En premier lieu, la circulaire n° 6329/SG du Premier ministre du 19 janvier 2022 encadrant le recours par les administrations et les établissements publics de l'État aux prestations intellectuelles dispose qu'il « est primordial qu'aucun doute ne soit entretenu concernant [la] qualité de prestataire, tant en interne que vis-à-vis des tiers » afin d'éviter toute « confusion ». Pour atteindre cet objectif, la seule recommandation pratique consiste cependant à ne pas affecter une adresse électronique aux consultants, dont la signature doit mentionner explicitement leur qualité de prestataire et l'administration qui les a mandatés pour la mission qu'ils conduisent.
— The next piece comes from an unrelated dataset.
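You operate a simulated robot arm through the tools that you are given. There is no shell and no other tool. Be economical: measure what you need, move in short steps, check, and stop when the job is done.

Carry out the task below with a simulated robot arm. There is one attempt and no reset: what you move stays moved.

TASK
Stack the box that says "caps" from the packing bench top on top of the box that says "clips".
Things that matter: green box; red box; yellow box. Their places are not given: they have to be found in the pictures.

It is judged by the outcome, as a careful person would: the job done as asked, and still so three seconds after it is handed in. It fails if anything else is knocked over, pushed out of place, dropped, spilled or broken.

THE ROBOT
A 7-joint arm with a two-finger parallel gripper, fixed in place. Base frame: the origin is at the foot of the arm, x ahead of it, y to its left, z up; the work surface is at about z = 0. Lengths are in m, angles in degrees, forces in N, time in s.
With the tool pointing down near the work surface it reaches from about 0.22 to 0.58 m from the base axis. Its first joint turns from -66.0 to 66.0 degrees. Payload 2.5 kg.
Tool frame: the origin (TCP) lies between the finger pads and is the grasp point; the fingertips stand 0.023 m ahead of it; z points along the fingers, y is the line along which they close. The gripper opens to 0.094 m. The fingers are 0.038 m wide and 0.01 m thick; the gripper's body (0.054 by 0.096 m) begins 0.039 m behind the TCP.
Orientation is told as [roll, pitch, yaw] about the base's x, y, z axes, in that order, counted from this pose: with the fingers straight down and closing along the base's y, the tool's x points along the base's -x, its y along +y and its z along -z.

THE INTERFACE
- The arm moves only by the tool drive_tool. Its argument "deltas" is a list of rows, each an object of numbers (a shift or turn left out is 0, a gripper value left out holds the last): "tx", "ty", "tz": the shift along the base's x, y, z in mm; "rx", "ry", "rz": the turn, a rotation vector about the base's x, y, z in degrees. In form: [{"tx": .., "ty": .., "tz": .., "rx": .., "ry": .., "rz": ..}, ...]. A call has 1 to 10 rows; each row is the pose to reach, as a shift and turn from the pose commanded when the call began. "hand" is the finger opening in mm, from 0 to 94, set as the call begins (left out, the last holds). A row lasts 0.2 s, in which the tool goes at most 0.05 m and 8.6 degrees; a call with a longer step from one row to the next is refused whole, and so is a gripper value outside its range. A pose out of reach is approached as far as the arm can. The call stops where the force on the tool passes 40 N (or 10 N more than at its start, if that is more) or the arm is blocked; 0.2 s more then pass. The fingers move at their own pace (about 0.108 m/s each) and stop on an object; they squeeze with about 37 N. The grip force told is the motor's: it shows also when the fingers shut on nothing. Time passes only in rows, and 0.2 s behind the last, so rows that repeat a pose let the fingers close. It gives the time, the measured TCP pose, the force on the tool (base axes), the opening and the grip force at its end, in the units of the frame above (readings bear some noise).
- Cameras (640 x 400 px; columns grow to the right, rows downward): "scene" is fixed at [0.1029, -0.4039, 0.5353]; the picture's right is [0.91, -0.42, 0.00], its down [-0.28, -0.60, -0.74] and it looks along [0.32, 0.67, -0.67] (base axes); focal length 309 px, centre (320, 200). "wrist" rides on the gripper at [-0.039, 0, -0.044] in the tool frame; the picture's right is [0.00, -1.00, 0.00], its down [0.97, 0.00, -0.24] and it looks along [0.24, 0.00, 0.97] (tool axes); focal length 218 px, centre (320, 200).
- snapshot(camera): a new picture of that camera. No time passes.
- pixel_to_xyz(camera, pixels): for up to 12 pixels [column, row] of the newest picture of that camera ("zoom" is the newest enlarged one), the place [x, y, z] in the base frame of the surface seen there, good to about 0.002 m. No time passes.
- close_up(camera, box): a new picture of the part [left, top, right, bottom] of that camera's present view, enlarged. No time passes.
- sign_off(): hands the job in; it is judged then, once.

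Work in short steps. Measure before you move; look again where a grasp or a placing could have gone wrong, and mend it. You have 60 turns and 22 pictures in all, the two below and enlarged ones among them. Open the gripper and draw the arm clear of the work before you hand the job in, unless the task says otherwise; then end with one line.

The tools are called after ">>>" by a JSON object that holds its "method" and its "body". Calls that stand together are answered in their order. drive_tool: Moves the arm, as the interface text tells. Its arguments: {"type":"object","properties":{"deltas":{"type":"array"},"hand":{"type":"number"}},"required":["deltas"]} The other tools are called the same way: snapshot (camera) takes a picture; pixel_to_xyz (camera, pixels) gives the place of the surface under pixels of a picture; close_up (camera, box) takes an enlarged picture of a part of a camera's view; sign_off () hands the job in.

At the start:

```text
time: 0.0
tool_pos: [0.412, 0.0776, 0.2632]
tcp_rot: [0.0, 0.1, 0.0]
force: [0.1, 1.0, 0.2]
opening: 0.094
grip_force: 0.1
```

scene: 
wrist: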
En second lieu, l'accord-cadre de la direction interministérielle de la transformation publique (DITP) relatif aux prestations de conseil en stratégie, en cadrage et conduite de projets et en efficacité opérationnelle, dont la procédure de renouvellement est en cours, prévoit dans son cahier des clauses administratives particulières des dispositions censées assurer une plus grande transparence dans les modes d'intervention des consultants, directement inspirées des recommandations de la commission d'enquête15(*) :
- l'article 9.2.2 impose aux consultants « d'indiquer leur identité ainsi que le nom de l'entreprise qui les emploie dans leurs contacts avec l'administration bénéficiaire et les tiers avec qui ils échangent pour les besoins de leurs prestations » ;
- les consultants ont « interdiction d'utiliser les sceaux, timbres, cachets et marques de l'administration » et « la charte graphique de l'administration est réservée uniquement aux productions rédigées par l'administration » (article 9.3.4) ;
- enfin, les livrables ou documents rédigés avec la participation directe ou indirecte du consultant doivent « mentionne[r] cette information, précise[r] la prestation de conseil réalisée et le cadre contractuel dans lequel s'inscrit ladite prestation » (article 9.3.4).
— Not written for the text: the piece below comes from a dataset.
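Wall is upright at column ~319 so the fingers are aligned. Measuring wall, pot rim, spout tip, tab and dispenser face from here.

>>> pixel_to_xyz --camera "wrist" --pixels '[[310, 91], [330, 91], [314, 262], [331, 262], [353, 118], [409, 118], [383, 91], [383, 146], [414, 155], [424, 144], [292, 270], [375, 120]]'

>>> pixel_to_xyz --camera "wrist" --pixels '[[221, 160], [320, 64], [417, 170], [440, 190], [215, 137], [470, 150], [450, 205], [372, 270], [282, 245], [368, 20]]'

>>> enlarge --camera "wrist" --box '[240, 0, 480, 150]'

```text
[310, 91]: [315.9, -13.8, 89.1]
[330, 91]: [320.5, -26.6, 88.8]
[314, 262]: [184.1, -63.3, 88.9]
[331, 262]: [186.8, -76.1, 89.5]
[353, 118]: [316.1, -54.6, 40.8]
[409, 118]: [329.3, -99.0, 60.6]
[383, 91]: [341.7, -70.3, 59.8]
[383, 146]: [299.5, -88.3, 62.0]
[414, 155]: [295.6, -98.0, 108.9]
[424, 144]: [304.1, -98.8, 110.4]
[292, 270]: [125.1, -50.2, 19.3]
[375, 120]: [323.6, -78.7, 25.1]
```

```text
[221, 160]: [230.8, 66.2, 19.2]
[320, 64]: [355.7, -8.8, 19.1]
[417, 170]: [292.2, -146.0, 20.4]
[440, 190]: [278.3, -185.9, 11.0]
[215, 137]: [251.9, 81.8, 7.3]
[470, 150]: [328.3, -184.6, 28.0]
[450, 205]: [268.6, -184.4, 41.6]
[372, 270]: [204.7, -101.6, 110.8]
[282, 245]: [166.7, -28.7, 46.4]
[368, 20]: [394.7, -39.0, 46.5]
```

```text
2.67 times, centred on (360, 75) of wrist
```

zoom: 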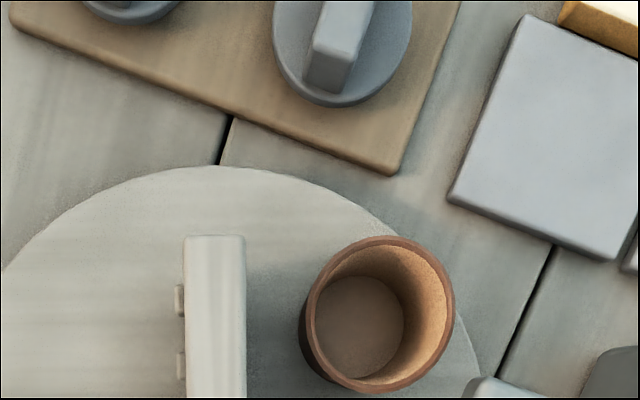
La sanction prévue en cas de non-respect des deux dernières règles est une pénalité de 500 € par élément utilisé à tort (article 17.9). Aucune sanction particulière n'est prévue en cas de manquement à la première règle.
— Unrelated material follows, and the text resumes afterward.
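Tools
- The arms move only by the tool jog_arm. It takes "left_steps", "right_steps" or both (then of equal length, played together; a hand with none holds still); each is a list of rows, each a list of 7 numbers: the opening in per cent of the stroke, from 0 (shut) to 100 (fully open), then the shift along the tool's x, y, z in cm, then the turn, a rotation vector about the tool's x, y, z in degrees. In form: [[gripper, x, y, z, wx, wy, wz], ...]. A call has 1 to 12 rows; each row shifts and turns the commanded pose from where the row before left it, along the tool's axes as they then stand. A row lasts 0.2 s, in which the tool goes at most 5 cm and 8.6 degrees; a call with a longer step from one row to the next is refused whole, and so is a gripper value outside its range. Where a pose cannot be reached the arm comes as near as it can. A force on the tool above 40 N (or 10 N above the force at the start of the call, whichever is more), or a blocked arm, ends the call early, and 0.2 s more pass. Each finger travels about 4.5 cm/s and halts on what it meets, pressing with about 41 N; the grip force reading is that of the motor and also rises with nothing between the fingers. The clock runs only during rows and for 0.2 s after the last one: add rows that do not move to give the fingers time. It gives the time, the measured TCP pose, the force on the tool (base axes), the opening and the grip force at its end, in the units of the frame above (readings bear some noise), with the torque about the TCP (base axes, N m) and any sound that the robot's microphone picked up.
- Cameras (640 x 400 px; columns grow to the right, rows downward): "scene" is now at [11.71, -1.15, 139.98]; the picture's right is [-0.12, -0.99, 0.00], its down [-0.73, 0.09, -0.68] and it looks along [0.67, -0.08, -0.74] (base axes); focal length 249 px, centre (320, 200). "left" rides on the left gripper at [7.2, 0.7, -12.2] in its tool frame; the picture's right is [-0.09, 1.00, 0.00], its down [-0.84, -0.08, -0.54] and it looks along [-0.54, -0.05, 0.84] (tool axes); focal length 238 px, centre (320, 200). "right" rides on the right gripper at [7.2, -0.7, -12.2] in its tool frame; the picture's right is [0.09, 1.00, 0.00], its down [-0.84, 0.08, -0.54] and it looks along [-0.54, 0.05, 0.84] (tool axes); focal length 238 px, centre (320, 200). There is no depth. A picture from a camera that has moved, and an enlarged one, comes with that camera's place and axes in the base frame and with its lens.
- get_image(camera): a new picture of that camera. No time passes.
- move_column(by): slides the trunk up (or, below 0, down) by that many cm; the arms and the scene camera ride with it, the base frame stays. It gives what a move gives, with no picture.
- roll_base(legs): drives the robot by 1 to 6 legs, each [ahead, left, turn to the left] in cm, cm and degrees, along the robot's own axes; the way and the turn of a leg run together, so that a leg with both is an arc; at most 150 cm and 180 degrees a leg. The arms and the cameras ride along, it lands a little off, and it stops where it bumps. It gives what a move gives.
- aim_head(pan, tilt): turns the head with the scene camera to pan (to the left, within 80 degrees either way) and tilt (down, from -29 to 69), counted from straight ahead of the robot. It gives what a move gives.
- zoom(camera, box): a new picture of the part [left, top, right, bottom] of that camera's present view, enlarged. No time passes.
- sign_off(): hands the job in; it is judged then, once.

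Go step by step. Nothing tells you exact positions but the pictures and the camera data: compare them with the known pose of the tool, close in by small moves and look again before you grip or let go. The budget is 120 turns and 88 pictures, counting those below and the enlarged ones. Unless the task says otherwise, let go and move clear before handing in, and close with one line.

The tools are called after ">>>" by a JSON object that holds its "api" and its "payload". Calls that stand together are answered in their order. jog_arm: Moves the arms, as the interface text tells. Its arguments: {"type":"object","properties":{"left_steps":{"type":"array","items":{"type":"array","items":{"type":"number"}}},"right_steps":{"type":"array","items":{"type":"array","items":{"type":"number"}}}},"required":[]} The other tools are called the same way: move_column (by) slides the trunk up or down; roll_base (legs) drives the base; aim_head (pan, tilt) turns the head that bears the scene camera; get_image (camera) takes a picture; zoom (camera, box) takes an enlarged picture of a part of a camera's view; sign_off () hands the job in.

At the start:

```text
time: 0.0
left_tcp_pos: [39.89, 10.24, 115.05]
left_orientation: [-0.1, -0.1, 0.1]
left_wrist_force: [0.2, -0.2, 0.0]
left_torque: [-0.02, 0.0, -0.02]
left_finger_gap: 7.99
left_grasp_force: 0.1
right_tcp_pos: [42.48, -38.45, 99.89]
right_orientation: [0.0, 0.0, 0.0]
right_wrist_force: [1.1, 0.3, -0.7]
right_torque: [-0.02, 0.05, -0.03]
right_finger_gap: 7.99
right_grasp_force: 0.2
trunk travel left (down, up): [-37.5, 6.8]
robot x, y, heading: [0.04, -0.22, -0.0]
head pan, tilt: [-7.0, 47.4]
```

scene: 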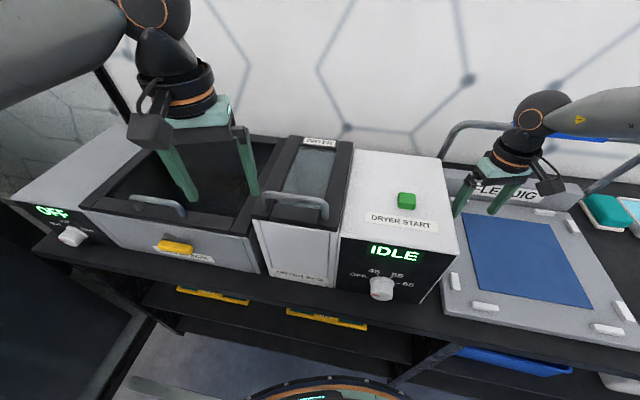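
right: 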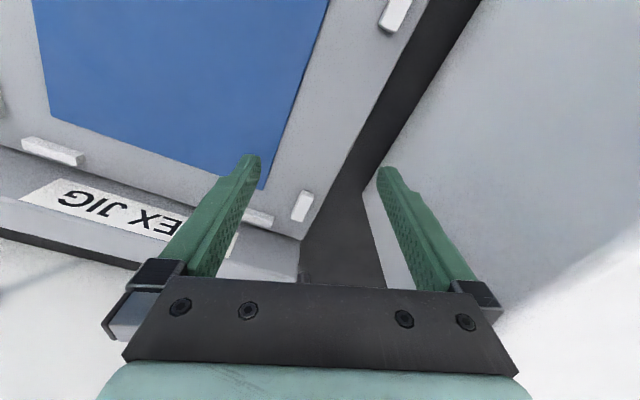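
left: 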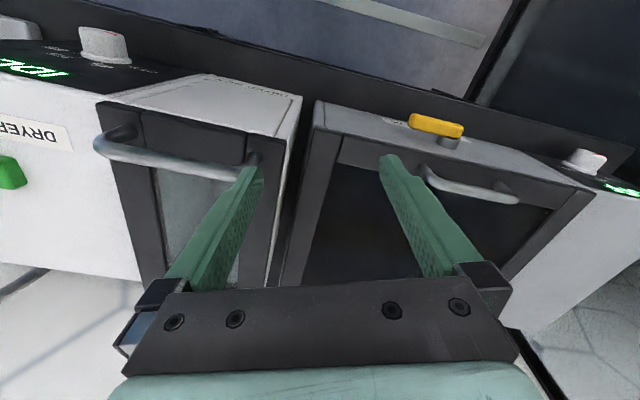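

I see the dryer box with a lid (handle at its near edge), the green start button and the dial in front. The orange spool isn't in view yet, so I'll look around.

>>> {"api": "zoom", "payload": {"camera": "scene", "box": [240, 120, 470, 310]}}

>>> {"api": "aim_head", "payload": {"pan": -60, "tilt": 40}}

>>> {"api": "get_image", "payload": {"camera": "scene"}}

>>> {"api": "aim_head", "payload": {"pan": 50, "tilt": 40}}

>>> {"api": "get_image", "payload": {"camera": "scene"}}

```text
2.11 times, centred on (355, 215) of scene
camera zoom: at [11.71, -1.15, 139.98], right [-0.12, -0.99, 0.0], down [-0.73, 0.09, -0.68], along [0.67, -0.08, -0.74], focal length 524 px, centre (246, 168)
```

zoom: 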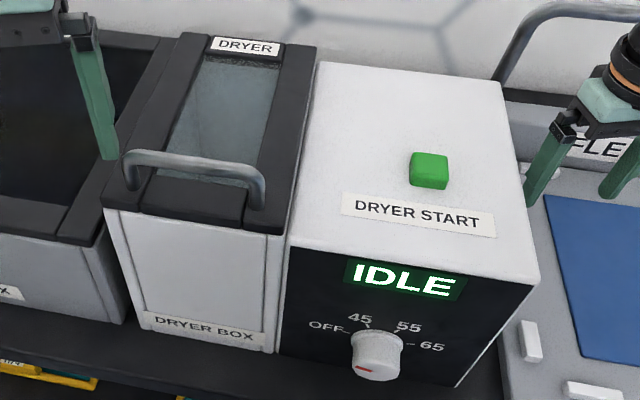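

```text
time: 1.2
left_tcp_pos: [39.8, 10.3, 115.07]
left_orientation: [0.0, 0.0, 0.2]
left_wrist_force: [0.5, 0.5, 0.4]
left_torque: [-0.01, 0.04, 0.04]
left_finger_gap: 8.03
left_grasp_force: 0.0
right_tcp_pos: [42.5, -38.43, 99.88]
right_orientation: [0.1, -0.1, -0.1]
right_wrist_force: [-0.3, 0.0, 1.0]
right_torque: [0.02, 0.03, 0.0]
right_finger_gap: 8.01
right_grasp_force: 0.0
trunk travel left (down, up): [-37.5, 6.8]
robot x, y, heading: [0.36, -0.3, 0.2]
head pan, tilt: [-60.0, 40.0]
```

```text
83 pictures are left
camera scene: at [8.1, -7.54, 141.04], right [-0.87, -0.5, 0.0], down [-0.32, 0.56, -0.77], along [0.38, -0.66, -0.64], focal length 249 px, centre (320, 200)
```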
Ces règles, pour nécessaires qu'elles soient, ne sont cependant pas systématiques, en l'absence de cadre légal qui les imposerait.
Ainsi, le dernier accord-cadre de l'Union des groupements d'achats publics (UGAP), rédigé avant le début des travaux de la commission d'enquête, ne prévoit aucune règle de nature à identifier convenablement les apports et l'identité des consultants, alors que l'UGAP représenterait près de 30 % des prestations de conseil les plus stratégique de l'État, selon les estimations de la commission d'enquête, soit davantage que la DITP (23 %).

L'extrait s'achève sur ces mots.